# EXCERPTED TEXT
++++++++++

This brilliantly written review has been annoying me since it appeared on NDPR. I am not sure why; maybe it shouldn't. The review opens with a cute argument:
If Kripke did not exist, it would be necessary to invent Him. If it were necessary to invent K, it would be possible to invent K. If K could be invented by J, and K innovated I, then J could have innovated I. For most ideas, I, recounted or reappraised in this first-rate collection of original essays on Kripke's philosophical work: only K could have innovated I. Therefore, in case you weren't sure: Kripke exists. Thank God.
It ends with a quote from Mark Richard (not the reviewer): "thanks to Saul Kripke for providing a model of how philosophy can be rigorous and accessible, genuinely significant and still fun."
Gratitude to our intellectual leaders, who do indeed provide us with models to emulate, is an important, under-appreciated virtue in contemporary philosophy. So it is nice to see it made so central to this review, which is usefully critical in other respects. (But why gratitude to God?) Yet, here is an axiom in the logic of assertion: if you need to keep saying that something is "genuinely significant," it necessarily isn't. (Repeat exercise for "still fun," "rigorous," and "accessible.")

++++++++++

# PROBLEM TO WORK ON
Give the continuation of the excerpted text.

++++++++++

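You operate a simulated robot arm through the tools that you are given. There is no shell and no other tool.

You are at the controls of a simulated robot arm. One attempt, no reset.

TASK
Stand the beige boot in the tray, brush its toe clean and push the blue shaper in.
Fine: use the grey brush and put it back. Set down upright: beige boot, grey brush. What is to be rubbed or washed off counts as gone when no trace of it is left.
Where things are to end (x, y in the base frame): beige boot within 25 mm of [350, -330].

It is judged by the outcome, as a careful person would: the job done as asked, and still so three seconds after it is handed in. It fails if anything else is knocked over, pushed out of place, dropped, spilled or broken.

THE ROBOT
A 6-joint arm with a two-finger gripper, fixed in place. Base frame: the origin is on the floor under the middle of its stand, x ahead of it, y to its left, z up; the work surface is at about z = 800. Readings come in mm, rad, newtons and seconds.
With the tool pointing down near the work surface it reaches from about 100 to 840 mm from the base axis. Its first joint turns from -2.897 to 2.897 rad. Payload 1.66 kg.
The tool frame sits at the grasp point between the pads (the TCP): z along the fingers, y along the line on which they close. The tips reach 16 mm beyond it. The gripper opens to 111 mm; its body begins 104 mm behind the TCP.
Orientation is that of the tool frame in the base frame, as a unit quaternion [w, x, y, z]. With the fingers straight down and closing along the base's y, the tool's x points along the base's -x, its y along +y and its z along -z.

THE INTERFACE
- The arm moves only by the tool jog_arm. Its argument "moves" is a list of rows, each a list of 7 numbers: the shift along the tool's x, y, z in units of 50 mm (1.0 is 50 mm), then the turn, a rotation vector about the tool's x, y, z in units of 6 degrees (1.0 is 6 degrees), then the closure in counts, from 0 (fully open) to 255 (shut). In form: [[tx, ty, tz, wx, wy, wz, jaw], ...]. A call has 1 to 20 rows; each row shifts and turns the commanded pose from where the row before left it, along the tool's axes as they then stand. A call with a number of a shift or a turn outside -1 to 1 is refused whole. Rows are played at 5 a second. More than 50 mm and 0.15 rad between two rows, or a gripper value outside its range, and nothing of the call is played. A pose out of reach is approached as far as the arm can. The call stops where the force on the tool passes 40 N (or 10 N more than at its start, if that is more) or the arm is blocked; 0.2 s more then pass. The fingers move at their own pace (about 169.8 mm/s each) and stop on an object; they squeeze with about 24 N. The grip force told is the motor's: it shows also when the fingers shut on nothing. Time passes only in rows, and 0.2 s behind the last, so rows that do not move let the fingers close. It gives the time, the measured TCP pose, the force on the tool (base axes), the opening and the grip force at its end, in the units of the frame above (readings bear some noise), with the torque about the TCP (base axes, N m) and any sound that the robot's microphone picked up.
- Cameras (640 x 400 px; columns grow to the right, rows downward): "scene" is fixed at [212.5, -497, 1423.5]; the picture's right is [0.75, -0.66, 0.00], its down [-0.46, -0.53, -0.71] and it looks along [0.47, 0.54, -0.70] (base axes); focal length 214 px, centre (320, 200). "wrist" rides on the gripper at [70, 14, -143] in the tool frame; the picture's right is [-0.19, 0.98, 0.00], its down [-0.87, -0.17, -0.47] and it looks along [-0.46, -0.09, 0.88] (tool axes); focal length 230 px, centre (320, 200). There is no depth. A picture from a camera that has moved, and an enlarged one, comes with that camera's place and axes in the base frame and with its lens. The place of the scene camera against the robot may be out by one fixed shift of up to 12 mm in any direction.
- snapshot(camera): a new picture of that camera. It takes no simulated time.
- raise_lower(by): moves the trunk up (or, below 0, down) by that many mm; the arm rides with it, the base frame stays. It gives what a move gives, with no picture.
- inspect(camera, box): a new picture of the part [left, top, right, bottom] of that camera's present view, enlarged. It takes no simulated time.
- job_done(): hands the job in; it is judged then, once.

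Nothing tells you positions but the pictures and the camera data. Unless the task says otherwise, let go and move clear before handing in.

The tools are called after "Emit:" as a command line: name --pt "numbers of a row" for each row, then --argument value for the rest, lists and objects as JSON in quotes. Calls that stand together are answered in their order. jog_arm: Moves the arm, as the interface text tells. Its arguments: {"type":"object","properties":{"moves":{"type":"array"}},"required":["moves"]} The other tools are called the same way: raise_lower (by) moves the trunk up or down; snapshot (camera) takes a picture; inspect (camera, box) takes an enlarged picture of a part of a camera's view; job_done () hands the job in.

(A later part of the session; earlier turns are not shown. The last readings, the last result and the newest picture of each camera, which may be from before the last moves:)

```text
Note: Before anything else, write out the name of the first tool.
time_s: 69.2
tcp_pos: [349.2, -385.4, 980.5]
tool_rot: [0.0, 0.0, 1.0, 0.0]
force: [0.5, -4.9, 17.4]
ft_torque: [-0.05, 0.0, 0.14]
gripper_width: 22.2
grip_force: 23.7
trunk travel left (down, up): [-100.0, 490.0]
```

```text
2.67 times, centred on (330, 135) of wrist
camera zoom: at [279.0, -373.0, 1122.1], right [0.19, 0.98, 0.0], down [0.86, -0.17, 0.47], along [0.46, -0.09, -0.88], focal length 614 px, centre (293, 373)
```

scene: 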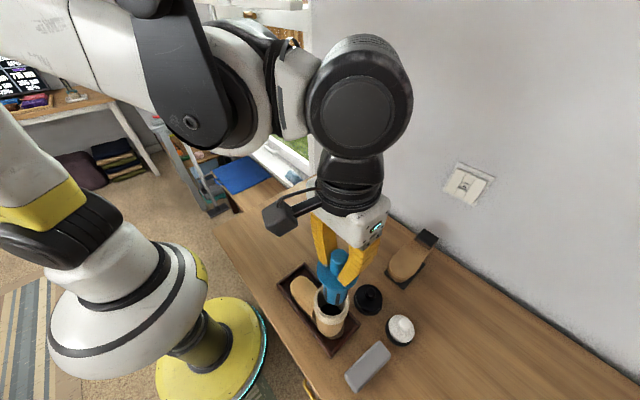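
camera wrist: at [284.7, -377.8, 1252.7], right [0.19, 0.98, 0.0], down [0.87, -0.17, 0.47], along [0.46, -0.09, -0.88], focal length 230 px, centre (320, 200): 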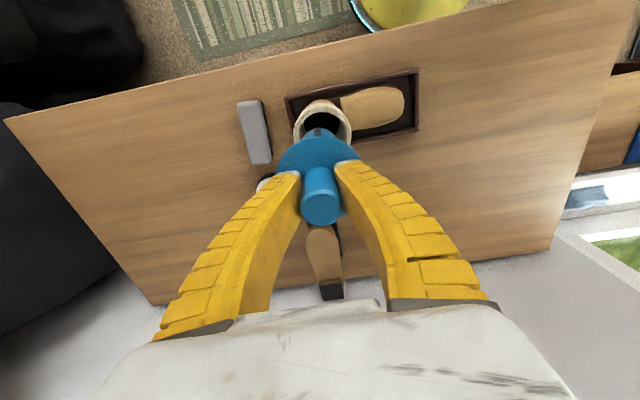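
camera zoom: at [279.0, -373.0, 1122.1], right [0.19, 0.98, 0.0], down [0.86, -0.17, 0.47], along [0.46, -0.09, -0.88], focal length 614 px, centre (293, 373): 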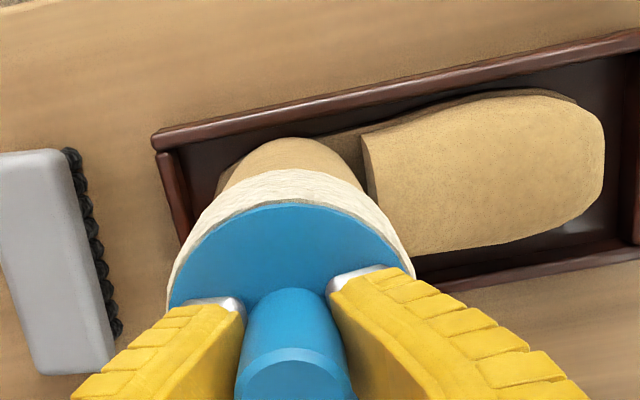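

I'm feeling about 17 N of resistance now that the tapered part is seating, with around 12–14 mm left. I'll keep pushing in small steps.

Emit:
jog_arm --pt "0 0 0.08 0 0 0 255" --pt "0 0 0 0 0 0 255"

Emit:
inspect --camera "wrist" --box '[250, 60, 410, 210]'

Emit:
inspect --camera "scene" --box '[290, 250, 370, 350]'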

++++++++++

# RESULT BELOW
The problematic premise in Burgess's little opening argument is, of course, "only K could have innovated I." Maybe this is true in some distant world where K becomes self-same with God/Substance (etc), but it is not true of mere mortals--unless, of course, I is part of an entirely idiosyncratic if not mad game. We can recognize this brute fact while appreciating Kripke's genuine achievements in modal logic and philosophy of language.
Now, sometimes I am not against thinking of some philosophy as a form of madness and I am also not against thinking that some philosophers and their philosophies are idiosyncratic. But with such commitments we are in the realm of Romantic Genius, not professional philosophy. Again, my claims are not an argument against or an attempted refutation of the Romantic Genius approach to philosophy, but reflection has gone on holiday when the Romantic Genius becomes the "model" for the rest of us. (Let's not forget that analytic philosophy is an ongoing revolt against the Romantic Genius model!) Not to mention, of course, that there are no possible worlds where fun is a property of the legacy of Romantic Genius.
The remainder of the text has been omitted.